Sales of Lawn and Garden Machinery Declined 0.6% in the First Quarter

The prolonged winter weather in Italy in the first quarter of 2018 reduced the demand for machinery and equipment for gardening and the maintenance of greenery.


The weather trend had a negative impact on the market of machinery and equipment for gardening and groundskeeping. Following exceptionally high temperatures in 2017 and a sharp drop in rainfall lowered the growth of the vegetation of plants to hold the machinery market down to 2016 levels and led on to a decline of sales in the first quarter of 2018.

In this case, the cause was not due to prolonged dry spells hindering the development of vegetation in gardens, parks and stands of trees but to a lengthy run of winter weather with bouts of freezing weather and snow as late as March which retarded flowering and put off the purchase of specific machinery and equipment. The 2017 balance sheet for sales, based on data elaborated by the Comagarden manufacturers association and statistics compiled by Morgan, reported in Milan at a Comagarden press conference, disclosed a 0.6% decline under the previous year with 1,220,632 units sold in all categories, from self-propelled machines to simple gardening tools.

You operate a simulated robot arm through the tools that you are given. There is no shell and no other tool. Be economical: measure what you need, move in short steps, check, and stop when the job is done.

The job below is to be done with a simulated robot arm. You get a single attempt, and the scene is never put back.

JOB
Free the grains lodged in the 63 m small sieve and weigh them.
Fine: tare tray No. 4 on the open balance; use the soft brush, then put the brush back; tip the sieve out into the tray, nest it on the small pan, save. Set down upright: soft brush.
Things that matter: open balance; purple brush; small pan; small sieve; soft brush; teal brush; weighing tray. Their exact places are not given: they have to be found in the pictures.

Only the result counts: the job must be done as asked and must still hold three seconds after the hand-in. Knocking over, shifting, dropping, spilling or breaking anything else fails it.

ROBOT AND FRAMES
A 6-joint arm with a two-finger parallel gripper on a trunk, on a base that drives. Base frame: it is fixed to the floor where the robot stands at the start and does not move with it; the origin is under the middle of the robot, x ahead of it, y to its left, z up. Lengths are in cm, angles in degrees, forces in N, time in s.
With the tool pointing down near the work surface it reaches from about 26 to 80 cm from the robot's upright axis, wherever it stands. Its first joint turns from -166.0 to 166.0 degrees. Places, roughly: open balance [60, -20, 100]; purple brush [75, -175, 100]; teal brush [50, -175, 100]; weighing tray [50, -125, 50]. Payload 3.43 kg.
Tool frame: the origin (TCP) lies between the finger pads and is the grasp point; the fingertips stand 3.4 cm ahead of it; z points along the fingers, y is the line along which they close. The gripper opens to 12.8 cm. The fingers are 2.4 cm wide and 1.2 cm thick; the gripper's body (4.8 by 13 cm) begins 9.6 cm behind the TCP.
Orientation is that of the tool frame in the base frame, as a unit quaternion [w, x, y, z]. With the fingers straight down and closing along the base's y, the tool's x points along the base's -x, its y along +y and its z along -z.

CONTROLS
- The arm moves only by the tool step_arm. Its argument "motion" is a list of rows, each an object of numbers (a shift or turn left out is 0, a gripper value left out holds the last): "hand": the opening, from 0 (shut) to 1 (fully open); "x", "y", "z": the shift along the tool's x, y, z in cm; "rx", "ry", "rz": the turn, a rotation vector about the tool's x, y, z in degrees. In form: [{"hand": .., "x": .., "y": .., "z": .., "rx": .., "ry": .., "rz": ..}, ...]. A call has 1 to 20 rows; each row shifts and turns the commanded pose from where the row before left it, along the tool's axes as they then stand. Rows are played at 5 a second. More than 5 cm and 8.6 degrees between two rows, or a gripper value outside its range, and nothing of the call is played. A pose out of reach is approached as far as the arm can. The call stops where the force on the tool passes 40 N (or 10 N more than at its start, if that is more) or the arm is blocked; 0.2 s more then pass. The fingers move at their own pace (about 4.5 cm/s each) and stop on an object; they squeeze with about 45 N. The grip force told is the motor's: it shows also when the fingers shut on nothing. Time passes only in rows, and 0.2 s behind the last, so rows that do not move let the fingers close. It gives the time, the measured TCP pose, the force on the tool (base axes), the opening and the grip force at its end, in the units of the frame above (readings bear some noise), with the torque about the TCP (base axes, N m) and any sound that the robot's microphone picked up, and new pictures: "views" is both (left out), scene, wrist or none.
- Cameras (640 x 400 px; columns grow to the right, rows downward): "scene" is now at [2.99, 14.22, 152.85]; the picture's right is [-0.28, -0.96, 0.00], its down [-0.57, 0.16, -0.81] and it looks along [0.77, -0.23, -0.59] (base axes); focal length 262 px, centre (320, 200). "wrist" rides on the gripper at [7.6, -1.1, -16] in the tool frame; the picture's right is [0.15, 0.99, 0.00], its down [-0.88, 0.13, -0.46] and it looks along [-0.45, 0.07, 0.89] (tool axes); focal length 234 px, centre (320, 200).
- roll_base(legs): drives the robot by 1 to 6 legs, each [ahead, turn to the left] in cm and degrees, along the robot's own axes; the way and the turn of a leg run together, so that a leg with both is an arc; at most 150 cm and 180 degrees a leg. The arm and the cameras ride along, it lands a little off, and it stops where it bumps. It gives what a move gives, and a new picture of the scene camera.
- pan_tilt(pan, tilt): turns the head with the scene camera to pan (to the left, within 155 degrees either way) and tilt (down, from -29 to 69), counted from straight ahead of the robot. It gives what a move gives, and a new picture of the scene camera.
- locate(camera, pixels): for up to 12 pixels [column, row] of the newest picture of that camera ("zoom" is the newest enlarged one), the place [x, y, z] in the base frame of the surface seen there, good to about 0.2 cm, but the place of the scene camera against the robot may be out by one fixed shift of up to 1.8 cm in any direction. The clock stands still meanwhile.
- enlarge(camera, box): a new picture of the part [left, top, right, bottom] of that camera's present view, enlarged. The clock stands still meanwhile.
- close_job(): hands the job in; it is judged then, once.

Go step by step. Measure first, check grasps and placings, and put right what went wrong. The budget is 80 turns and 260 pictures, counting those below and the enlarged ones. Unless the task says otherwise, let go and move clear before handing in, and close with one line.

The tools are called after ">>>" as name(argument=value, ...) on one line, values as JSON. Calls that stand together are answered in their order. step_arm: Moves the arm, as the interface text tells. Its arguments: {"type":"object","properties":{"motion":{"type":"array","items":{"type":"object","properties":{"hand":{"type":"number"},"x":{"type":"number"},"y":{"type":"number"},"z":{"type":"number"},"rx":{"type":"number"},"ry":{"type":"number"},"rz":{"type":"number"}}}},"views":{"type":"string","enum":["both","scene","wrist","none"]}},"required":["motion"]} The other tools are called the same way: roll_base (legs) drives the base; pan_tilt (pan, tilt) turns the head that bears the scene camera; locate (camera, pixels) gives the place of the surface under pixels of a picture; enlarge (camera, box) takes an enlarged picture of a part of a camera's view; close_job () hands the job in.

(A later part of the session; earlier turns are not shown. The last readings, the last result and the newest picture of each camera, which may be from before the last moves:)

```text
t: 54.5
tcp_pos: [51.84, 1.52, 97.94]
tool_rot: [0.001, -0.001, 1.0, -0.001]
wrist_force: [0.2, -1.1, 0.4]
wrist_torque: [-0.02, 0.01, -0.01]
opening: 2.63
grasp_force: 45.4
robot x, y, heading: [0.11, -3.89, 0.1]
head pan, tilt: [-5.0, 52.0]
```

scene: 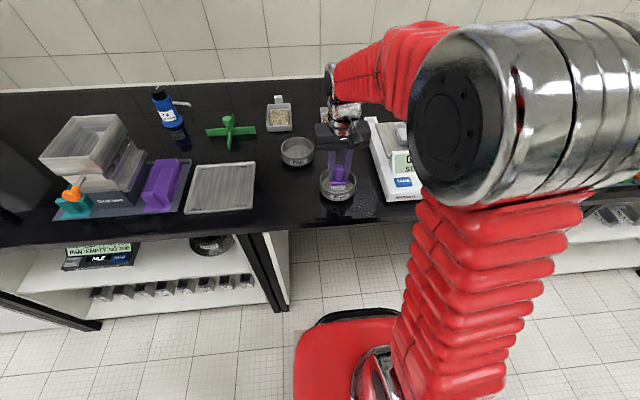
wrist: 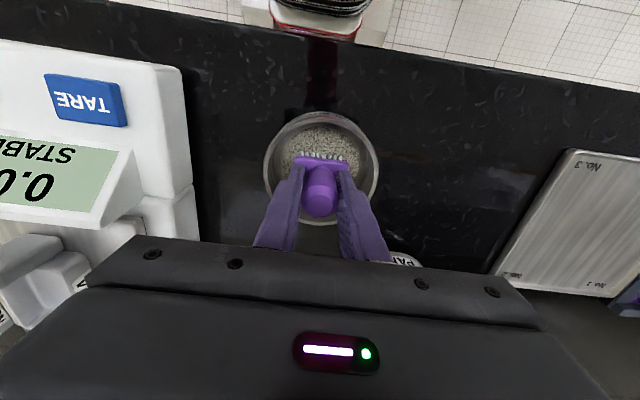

Aside from the complete data, generally in line with that for the previous year, the types of products associated with the maintenance of parks and gardens showed a diversified trend: mowers were down by 4.5% with 267,197 units sold; brushcutters off by 3.1% at 248,460 units; trimmers and chainsaws lowered by 2.2% with 54,022 units and down by 1,5% at 340,007 units respectively. Lawn tractors and robotic mowers came out on the positive side, up by 7.3% and 18.5% respectively. Other types of machinery, items for cleaning urban areas or the maintenance of highway verges showed substantial increases: leaf blowers were up by 15.9% and snow clearance machines gained 29.1% while pole pruning equipment rose by 46.9%. In this 2017 setting, the European market advanced by 4.1% with some 19 million units of machinery and equipment sold, according to the European Garden Machinery Federation, EGMF. As regards the delay of the arrival of spring weather in the first quarter of this year, Comagarden/Morgan predict a serious downturn of sales by 11.1% on average for all types of machinery, an 11.9% drop for mowers, chainsaws off by 6.6%, brush cutters declining by 16.7%, and trimmers down by 29.3%. Hedge trimmers are expected to fall by 20.1% and lawn tractors lowered by 22.4% and then a plus 20% for leaf blowers and vacuums.

Sales in 2017 as well as in 2018 have confirmed the recent Italian market upward trend for battery powered equipment as well as robotic mowers similar to the earlier European market trend over the past years. In fact, the battery powered machines market has grown 30.6% on the continent in 2016 and by 26.8% in 2017 while the robotic mower market has surged by 38% in 2016 and 36.5% in 2017. 

Variable weather conditions outlined at the press conference also carried impact on the UK market, down by 4.1% in 2017 due to high temperatures and a lack of rainfall, in the United States, sales dipped by 2% in 2017 due to fire and tornado damages. Comagarden President Franco Novello told the press conference, “Other than climatic factors, also general economic conditions and the policies enacted by a number of governments have also weighed in substantially on the machinery sector for gardening and the maintenance of greenery.”

The trend of a sector like manufacturing associated with creating and the maintenance of green areas, of sports grounds require increasingly greater quality standards which can influence the market for professional machinery as well as the more or less favorable economic trend setting up the willingness of hobbyists and enthusiasts to invest. Novello went on to say, “Of new interest for the Italian market is the green bonus launched by the government in the 2018 budget to provide, strung out over time, a 36% tax break for the cost of groundskeeping and setting up terraces, gardens, condominium areas and historic parks and this can become a good route for the recovery of investments in the mechanization of the sector.”

The EIMA Green Salon coming up in Bologna within the EIMA International agricultural machinery exposition set for November 7-11 will be the first big appointment for the gardening sector for monitoring the market, learning about advanced technologies and verifying the needs and expectations of the various end-users. The salon will host 270 manufacturers of specific machinery and equipment for gardening and groundskeeping in three pavilions in the Bologna trade fair grounds where it will be possible to exhibit ranges of new products. Also planned are conferences and seminars on technical issues and the cultural side of creating and maintaining green areas. Concluding his remarks, Novello said, “For new architectural and urban trends, green areas are no longer conceived of as oases on their own but as totally integrated in the urban landscape which, for the gardening industry, a very genuine laboratory designed to create technology at the level of new requirements.”